What kind of story would that information tell about you? If you knew someone had malicious intent, would you hand over any of that information willingly? Probably not.

If you’re using a smartphone or similar device for both your personal and work activities, the risk is amplified. You’re not only exposing your own personal information, but also potentially leaking your employer’s information as well. As we’ve seen with Sony and countless others, the costs for such risks can be catastrophic. So even if your company has a robust privacy apparatus internally, it all comes to pieces if a trusted individual perforates the safety envelope and lets an untrusted device become the target of attack.

The ease of capturing and moving digital information has reduced the cost of collection, storage, and processing of our sensitive information to effectively almost zero. This is why there is a monetary incentive to gather it, even if it can only be used to generate tiny fractions of a penny of revenue on behalf of whomever gathers it. Taken in a scale of millions of repetitions, that monetization of your personal data adds up quickly. Perhaps the apps have a privacy policy—have you read it? Did you evaluate it in detail before agreeing to install the app? Again, the answer is ‘probably not,’ and that’s very much by design.

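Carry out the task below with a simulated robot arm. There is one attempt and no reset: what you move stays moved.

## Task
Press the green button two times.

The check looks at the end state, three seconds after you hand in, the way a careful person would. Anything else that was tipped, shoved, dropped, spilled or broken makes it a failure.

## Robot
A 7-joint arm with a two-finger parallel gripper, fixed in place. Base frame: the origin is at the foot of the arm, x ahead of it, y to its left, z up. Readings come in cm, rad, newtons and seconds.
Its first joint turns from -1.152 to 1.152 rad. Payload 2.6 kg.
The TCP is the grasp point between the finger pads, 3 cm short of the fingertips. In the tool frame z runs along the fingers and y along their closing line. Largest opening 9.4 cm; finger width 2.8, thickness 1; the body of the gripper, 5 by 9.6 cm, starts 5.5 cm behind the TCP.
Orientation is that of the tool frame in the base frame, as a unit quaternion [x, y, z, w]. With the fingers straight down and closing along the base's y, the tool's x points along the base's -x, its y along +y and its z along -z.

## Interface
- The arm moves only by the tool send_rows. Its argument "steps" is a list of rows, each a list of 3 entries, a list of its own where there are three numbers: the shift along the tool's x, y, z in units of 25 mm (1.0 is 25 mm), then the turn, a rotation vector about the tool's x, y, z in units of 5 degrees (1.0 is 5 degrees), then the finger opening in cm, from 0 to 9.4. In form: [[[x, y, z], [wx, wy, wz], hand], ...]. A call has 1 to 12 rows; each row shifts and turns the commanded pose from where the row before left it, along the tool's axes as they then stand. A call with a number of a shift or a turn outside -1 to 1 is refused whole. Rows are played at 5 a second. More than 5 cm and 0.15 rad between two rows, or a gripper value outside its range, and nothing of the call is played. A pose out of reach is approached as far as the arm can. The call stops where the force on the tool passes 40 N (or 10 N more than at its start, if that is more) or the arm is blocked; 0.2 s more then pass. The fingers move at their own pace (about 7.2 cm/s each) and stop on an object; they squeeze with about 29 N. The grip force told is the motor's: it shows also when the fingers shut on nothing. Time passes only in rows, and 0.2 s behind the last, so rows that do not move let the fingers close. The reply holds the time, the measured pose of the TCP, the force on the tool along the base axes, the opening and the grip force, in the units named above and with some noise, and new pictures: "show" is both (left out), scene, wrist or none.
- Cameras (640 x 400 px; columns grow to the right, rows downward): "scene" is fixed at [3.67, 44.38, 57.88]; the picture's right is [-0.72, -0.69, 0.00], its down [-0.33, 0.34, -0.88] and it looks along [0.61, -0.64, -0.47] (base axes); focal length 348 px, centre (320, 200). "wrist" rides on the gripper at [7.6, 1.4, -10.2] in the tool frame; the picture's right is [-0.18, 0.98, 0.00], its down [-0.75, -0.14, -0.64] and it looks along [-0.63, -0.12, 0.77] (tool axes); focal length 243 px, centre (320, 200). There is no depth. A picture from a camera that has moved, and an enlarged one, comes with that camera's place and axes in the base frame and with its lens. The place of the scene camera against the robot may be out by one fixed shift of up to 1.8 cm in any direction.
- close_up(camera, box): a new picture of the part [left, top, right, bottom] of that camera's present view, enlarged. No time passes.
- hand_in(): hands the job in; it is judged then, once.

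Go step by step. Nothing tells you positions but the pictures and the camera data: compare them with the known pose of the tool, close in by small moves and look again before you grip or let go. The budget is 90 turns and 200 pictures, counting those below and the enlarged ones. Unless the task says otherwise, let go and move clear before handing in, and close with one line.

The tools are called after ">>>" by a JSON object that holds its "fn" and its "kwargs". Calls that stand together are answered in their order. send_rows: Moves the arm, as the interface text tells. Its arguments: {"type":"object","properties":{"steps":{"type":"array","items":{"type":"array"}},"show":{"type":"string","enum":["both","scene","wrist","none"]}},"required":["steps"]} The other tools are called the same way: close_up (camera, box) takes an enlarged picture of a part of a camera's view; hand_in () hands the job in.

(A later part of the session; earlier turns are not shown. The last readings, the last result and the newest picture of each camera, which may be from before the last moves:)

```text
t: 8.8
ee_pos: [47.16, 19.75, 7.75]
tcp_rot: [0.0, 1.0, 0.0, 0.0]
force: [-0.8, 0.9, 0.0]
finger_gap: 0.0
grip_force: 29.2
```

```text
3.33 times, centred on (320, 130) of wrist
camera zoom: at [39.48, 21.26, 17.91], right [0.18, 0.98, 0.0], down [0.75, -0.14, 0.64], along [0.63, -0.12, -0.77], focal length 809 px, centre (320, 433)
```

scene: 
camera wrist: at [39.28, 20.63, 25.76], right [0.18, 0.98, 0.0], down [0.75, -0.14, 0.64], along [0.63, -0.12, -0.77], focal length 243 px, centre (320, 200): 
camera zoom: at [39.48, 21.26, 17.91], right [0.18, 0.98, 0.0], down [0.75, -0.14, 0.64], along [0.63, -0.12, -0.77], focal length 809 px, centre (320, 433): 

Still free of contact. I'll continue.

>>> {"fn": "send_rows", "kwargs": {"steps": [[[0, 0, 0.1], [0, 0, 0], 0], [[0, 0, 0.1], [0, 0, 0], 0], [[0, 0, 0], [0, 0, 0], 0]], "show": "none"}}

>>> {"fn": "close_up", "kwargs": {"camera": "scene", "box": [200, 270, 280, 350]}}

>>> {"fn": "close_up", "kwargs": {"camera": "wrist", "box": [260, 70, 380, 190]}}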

A recent data point released by Vasco Data Security in Belgium suggested that if you were to properly review all the privacy policies in effect for a typical smartphone and mix of apps, it would take 72 working days to get through them all. Clearly, this approach is not practical and isn’t working.

For DPD2015, we encourage all of you to adopt a simple statement: Take Back Your Privacy. It’s your right, it’s your data. Be aware of what you give away and have some notion of how it might be used. Demand better commitments and performance from the companies with which you do business. Encourage your employer to see this as a reciprocal activity; they want you to protect their information (and treat it as your own), but they should similarly be offering you tools and training on how to protect your information as well.

Most of all, join the conversation. These are complex, often conflicted issues. Oversimplified generalizations will not advance the state of the art, nor are they reflective of best practices. Technology can help, but this is also a people and process problem, and most people and companies would agree that waiting for the regulators to define a solution is risky as well. Government classifying negligent handling of personal information as a crime is one thing, but that same government prescribing specific technical solutions is quite another. The landscape is fluid and treacherous, and no one official approach is likely to work well in all situations.

Privacy is an approach as well as an outcome. We have a responsibility to take ownership of our data and choose carefully how to use it, as well as an expectation from our commerce and communications partners to respect our wishes and their own policy commitments. The best place to start is at home, where our information footprint is at its most personal.